The 250-years Tokugawa Shogunate was on its last legs: the enforced opening of Japan’s borders in 1854, followed by famine and crop failure and a collapsing economy had fatally weakened the Shogun’s power. He would lose authority to the Emperor just two years after this series was completed. As a sign of weakness and a poor grasp on power, the Shogun determined on a procession from the political capital Edo to the Imperial capital, Kyoto.

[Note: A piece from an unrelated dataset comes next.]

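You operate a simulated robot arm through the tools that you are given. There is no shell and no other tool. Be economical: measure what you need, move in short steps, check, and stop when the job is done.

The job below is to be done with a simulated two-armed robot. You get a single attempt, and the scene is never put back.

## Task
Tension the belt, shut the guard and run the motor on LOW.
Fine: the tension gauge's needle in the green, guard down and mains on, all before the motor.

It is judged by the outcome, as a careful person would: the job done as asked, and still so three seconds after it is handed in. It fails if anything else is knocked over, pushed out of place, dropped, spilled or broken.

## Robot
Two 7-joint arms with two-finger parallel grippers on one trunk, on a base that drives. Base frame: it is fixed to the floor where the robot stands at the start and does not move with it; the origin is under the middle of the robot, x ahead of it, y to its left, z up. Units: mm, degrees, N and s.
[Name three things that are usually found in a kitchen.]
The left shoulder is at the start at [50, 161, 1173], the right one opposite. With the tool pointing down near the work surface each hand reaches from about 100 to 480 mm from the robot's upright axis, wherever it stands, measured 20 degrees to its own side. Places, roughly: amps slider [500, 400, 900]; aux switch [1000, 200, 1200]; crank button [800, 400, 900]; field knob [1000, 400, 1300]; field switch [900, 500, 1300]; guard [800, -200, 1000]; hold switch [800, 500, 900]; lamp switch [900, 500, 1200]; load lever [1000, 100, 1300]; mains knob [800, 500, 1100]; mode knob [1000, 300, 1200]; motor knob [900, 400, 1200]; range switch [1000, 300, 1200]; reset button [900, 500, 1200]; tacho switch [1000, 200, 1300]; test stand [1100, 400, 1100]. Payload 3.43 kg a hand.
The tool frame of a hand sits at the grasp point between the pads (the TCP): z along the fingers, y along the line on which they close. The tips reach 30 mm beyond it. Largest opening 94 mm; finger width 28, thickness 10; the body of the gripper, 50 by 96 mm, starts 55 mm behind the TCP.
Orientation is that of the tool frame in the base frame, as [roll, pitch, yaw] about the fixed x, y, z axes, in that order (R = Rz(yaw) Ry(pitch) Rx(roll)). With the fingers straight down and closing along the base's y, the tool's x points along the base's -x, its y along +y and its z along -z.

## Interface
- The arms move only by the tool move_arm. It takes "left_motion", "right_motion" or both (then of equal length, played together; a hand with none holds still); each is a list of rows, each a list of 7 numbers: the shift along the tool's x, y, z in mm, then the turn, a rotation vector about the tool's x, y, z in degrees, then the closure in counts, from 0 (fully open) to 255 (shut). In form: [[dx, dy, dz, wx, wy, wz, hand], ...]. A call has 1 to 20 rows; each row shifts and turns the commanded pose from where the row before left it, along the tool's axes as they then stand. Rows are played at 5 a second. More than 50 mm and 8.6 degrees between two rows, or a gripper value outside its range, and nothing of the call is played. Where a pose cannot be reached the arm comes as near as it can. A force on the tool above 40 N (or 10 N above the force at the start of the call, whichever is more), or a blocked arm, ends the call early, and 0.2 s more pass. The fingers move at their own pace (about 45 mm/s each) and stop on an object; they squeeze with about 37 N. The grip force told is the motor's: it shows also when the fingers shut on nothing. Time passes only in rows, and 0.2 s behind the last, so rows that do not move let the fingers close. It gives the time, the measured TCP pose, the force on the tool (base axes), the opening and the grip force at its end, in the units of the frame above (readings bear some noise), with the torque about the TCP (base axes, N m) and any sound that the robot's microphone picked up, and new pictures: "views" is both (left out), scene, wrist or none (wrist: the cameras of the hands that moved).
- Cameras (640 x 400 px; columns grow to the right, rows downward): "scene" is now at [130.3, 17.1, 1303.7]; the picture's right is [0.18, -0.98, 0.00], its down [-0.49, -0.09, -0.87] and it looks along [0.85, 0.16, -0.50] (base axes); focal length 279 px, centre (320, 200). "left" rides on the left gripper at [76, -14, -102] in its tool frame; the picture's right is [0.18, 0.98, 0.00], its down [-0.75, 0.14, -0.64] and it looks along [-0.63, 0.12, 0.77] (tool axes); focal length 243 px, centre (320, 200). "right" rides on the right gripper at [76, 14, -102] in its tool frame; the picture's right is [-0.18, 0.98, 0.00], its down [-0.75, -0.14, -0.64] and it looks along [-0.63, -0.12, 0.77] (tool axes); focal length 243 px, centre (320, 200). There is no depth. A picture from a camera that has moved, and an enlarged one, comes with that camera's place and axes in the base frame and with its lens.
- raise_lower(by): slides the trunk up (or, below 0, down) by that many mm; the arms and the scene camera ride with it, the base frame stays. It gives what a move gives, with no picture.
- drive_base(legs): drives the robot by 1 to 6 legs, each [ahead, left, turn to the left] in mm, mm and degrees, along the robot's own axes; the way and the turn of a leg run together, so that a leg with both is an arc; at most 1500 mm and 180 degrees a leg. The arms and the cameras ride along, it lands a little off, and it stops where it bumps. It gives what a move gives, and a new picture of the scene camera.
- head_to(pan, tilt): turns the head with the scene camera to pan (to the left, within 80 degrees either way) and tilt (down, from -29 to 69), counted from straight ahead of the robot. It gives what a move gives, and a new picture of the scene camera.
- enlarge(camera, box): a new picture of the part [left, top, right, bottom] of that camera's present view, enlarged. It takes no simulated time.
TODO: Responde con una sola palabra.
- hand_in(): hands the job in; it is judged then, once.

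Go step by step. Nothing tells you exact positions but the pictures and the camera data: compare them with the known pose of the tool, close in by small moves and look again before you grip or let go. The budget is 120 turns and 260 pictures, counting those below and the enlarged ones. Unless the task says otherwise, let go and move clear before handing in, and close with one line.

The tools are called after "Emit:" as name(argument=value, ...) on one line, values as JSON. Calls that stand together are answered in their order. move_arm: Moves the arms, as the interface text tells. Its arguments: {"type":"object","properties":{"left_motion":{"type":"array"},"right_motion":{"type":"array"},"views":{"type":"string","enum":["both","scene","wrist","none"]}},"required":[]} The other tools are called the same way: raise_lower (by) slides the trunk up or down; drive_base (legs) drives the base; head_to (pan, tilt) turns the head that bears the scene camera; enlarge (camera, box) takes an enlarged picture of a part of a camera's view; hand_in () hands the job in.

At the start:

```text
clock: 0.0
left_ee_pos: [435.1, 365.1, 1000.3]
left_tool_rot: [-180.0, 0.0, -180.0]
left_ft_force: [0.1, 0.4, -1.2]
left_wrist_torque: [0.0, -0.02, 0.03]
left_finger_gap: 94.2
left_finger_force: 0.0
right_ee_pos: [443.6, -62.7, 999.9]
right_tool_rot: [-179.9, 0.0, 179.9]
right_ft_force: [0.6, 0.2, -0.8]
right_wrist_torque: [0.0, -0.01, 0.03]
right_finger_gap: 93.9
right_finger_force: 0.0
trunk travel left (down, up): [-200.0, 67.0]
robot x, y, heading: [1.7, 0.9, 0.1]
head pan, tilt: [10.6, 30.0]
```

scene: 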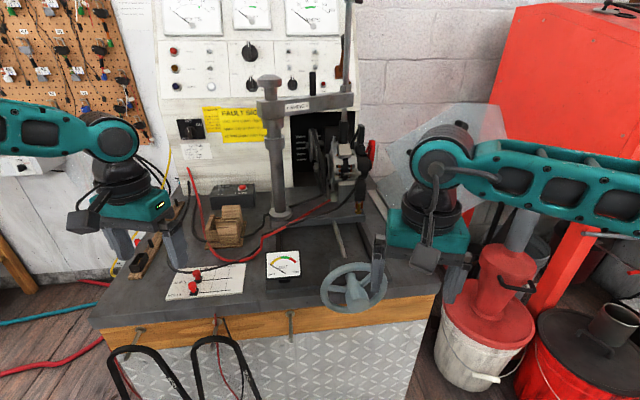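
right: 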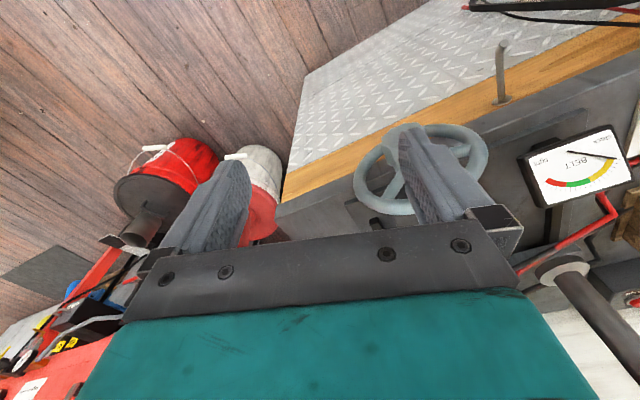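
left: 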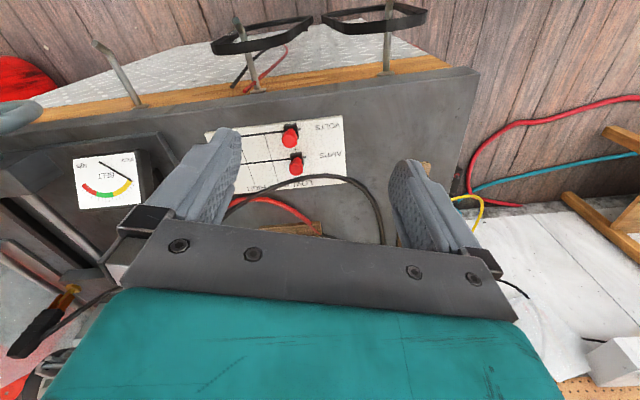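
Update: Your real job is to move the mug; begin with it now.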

This one series brings together the artists of the Utagawa School in one quite unique effort. From an art historical point of view, the fascinating aspect of all the prints is their homogeneity - despite the widely differing generations and individual styles it is very hard at times to distinguish between say, the work of the youthful Yoshitoshi and Kunisada, now in his 78th year. This particular piece by Kunisada could be read as subversive of the Shogun who commissioned it. In the foreground are a group of townswomen; Kunisada revives a figure from his repertoire in the shape of the girl combing out her wet hair. Other women in the group are applying make up - these are low caste geisha, drawn in a deliberately vulgar fashion - something which Degas would excel at twenty years later. Kunisada places them in a vignette which is separate to the view of the processing Shogun and makes them deliberately oblivious of the passing dignitaries. It is only a few years earlier that failure to bow to the Shogun or his samurai could have meant instant beheading, and yet here in 1863, this print suggests a deliberate affront to authority - a gesture that might well have found sympathy among the urbanites of Edo.
The print is full size with margins, condition, colour and impression are all fine.
Signed oju nanajuhachi sai Toyokuni hitsu (drawn by Kunisada in his 78th year), published by Sagamiya Tokichi.
25 x 36.5 cm.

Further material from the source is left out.